Leggo oggi Savana Padana, romanzo edito da TEA (Tascabili Editori Associati) nel 2012.

 

Il cuore geografico del Veneto è la Bassa Padovana. “Savana” è un termine che significa vasta prateria con alte erbe e rari alberi (savannah treeless plain) da qui l’espressione savana padana. Ma significa anche assenza di acqua, cosa questa che non corrisponde  alla realtà geografica e neanche, peraltro, alla vicenda narrata.

Siamo quindi in una ambientazione narrativa che delimita una zona ambientalmente atipica ma geograficamente centrale in una più vasta regione. Qui fa molto caldo, un concetto questo che vien più volte richiamato nei capitoli iniziali, si beve alcool assai e girano soldi e coca.

E’ il primo romanzo di Matteo Righetto. Costui è oggi un operatore affermato nel campo della narrativa resosi noto all'inizio con questo breve romanzo di 130 pagine scritto con piglio ironico e graffiante. In esso la savana padana, un’area veneta centrata nel paesello di San Vito, é terra di scorrerie violente poste in essere da banditi autoctoni ed etnie immigrate. Cinesi, rom e bande alla Maniero interagiscono localmente determinando anche dei rischiosi cortocircuiti criminali che a loro volta alimentano la storica xenofobia veneta già messa alla prova dall'immigrazione di stato.

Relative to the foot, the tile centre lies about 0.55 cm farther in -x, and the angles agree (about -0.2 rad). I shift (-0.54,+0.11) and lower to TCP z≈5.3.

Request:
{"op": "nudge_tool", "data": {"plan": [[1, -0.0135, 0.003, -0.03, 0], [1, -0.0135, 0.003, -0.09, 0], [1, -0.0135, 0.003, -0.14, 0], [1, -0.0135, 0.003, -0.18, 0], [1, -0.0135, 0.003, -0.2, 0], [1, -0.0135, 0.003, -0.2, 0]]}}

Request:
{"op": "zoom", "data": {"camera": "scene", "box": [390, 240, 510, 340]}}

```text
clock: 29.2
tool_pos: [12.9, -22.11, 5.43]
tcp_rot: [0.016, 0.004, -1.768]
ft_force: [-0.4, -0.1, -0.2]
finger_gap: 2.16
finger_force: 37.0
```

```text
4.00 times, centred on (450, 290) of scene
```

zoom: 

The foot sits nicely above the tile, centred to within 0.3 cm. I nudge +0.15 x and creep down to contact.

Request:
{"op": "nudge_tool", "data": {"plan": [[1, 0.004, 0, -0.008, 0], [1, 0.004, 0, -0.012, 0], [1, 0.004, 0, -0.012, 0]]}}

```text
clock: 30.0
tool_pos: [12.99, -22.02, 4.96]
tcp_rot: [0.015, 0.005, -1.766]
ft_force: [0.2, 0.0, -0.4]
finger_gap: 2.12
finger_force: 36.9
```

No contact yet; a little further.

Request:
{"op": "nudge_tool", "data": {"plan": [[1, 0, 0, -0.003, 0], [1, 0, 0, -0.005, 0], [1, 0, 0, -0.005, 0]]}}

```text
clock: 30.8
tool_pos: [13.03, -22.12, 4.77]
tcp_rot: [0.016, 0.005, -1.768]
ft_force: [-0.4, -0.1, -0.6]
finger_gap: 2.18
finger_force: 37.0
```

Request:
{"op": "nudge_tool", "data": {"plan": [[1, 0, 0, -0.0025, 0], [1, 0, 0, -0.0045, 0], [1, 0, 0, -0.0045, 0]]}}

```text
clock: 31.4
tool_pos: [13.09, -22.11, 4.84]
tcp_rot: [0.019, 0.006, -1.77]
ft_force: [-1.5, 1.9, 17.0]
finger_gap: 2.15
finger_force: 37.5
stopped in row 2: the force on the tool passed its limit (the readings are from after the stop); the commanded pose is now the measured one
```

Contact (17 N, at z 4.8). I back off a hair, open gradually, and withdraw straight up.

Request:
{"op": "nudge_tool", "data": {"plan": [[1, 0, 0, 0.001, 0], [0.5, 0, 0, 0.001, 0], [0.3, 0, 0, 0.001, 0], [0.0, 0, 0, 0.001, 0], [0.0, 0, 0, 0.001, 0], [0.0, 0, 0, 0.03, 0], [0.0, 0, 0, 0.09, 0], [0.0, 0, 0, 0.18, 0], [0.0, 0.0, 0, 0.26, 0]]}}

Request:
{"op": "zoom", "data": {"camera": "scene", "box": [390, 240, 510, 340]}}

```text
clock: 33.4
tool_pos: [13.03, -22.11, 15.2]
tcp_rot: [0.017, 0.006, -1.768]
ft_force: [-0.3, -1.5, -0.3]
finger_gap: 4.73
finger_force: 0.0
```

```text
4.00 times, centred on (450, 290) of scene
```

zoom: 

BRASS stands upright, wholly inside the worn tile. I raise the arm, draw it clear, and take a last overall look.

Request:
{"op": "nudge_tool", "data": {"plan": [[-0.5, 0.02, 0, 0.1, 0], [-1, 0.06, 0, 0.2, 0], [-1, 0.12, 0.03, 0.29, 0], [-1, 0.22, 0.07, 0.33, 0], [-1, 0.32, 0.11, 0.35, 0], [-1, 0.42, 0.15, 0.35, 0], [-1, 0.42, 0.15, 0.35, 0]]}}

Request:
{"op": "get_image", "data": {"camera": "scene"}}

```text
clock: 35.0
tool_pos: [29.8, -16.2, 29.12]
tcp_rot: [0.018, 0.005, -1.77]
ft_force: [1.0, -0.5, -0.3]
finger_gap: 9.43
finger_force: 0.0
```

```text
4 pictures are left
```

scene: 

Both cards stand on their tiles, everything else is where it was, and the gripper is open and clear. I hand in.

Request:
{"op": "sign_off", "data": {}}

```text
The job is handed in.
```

La cronaca purtroppo ci dice che non siamo molto lontani dalla realtà. Anzi, forse il clima velenoso ivi narrato è solo troppo concentrato in un solo episodio. Forse il clima è un po’ troppo parossistico e i personaggi troppo caricaturali, ma questa è anche la cifra righettiana che si inserisce in un filone ormai fluente e fertile. Un filone dove troviamo Carlotto per il noir e gli altri autori di taglio splatter come ad esempio Matteo Strukul e, se vogliamo allargarci Matteo B. Bianchi e Sandrone Dazieri. E contribuisce a consolidare un’immagine narrativa del Veneto che è indelebilmente segnata dalla caricatura che ne ha fatto il film La lingua del santo di Mazzacurati (con Antonio Albanese che scorazza in bicicletta per i colli euganei) nell’anno 2000.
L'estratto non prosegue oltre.